━━━━━ DATA SEGMENT

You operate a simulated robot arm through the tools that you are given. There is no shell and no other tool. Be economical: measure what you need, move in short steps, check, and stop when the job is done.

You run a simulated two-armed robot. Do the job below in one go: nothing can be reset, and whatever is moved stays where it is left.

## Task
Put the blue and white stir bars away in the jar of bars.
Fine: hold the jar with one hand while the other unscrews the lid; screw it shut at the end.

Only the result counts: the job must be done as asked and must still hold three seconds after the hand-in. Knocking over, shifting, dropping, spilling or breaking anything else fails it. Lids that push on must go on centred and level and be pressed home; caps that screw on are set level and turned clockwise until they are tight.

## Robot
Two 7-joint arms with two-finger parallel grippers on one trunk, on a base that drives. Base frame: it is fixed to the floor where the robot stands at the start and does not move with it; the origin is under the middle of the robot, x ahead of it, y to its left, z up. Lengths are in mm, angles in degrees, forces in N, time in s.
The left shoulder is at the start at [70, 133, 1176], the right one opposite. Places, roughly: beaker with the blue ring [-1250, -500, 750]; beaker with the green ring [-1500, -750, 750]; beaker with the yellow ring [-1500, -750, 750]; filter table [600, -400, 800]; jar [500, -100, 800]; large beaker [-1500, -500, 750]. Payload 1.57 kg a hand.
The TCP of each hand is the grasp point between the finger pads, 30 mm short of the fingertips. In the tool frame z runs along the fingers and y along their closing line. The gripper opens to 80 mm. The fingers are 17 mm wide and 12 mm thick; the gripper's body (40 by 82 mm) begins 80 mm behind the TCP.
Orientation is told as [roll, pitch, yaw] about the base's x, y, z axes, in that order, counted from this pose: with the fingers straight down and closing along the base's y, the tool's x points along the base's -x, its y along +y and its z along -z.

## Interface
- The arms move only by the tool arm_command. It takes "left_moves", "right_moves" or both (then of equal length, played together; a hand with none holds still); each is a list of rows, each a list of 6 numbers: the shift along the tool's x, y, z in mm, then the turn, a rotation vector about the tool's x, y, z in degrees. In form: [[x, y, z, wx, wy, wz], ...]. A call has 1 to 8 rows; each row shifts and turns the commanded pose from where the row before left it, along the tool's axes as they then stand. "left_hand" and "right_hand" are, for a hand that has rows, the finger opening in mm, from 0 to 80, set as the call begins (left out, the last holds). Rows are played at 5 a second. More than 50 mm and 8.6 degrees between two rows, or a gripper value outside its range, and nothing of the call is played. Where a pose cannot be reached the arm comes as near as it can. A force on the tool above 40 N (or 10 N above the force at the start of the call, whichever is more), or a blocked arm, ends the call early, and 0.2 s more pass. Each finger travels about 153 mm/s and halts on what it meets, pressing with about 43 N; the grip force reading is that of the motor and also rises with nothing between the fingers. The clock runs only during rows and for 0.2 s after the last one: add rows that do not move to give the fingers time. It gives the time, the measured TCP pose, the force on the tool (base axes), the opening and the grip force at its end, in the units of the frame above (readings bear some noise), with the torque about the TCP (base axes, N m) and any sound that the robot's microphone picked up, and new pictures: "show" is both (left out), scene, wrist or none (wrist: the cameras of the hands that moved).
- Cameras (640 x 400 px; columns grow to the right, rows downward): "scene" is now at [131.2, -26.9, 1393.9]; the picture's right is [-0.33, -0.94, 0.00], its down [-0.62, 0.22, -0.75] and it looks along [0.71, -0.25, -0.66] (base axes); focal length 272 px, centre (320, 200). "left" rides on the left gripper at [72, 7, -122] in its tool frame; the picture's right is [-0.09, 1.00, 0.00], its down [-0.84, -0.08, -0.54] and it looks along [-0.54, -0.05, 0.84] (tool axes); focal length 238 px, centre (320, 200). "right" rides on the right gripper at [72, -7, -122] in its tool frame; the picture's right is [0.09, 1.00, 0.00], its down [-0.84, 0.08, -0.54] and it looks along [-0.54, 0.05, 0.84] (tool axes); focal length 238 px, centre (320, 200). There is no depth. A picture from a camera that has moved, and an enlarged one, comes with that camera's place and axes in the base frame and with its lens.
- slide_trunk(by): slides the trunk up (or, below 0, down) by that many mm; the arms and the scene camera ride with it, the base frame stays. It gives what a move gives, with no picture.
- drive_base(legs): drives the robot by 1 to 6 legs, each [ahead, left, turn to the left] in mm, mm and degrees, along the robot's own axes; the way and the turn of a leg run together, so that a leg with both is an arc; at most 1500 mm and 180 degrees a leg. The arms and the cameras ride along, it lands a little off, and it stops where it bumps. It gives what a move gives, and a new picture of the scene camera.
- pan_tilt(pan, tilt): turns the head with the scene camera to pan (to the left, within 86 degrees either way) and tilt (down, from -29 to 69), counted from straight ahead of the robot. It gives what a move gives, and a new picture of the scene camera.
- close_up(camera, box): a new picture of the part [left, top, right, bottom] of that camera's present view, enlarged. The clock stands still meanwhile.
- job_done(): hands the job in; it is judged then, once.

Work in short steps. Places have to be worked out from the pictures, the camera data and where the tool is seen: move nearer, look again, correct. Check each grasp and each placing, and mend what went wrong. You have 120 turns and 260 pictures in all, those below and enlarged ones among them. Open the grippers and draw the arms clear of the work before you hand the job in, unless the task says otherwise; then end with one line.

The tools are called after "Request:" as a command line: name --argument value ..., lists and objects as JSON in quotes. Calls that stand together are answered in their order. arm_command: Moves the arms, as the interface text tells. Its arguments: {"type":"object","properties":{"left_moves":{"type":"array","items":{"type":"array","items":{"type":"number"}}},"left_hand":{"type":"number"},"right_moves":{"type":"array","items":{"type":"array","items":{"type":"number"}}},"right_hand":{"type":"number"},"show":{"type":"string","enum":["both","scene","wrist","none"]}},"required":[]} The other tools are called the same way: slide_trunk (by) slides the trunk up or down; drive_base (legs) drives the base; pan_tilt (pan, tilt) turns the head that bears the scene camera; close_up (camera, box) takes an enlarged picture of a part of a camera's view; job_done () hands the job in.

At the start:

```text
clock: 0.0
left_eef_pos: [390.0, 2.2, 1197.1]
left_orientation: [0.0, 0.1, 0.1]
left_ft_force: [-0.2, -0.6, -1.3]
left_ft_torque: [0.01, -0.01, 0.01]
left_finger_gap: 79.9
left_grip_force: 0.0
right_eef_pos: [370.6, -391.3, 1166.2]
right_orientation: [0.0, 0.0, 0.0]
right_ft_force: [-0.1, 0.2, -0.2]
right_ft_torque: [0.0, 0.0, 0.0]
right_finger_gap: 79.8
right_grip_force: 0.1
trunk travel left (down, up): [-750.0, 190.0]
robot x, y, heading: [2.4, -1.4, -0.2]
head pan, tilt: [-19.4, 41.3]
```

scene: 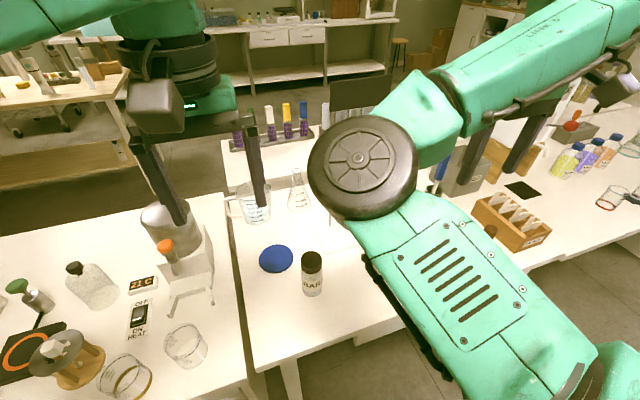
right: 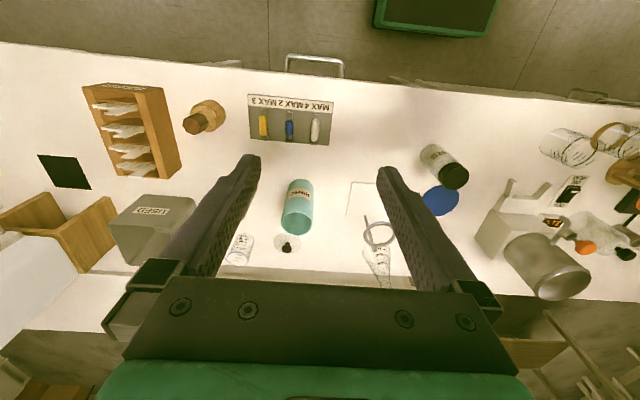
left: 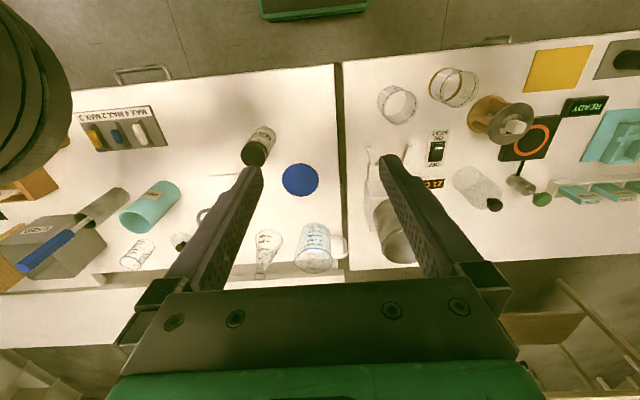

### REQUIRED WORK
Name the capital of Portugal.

━━━━━━━━━━

### REQUIRED WORK
From the listing above, copy every line that includes the word "blue".

### TASK SOLUTION
Put the blue and white stir bars away in the jar of bars.
The left shoulder is at the start at [70, 133, 1176], the right one opposite. Places, roughly: beaker with the blue ring [-1250, -500, 750]; beaker with the green ring [-1500, -750, 750]; beaker with the yellow ring [-1500, -750, 750]; filter table [600, -400, 800]; jar [500, -100, 800]; large beaker [-1500, -500, 750]. Payload 1.57 kg a hand.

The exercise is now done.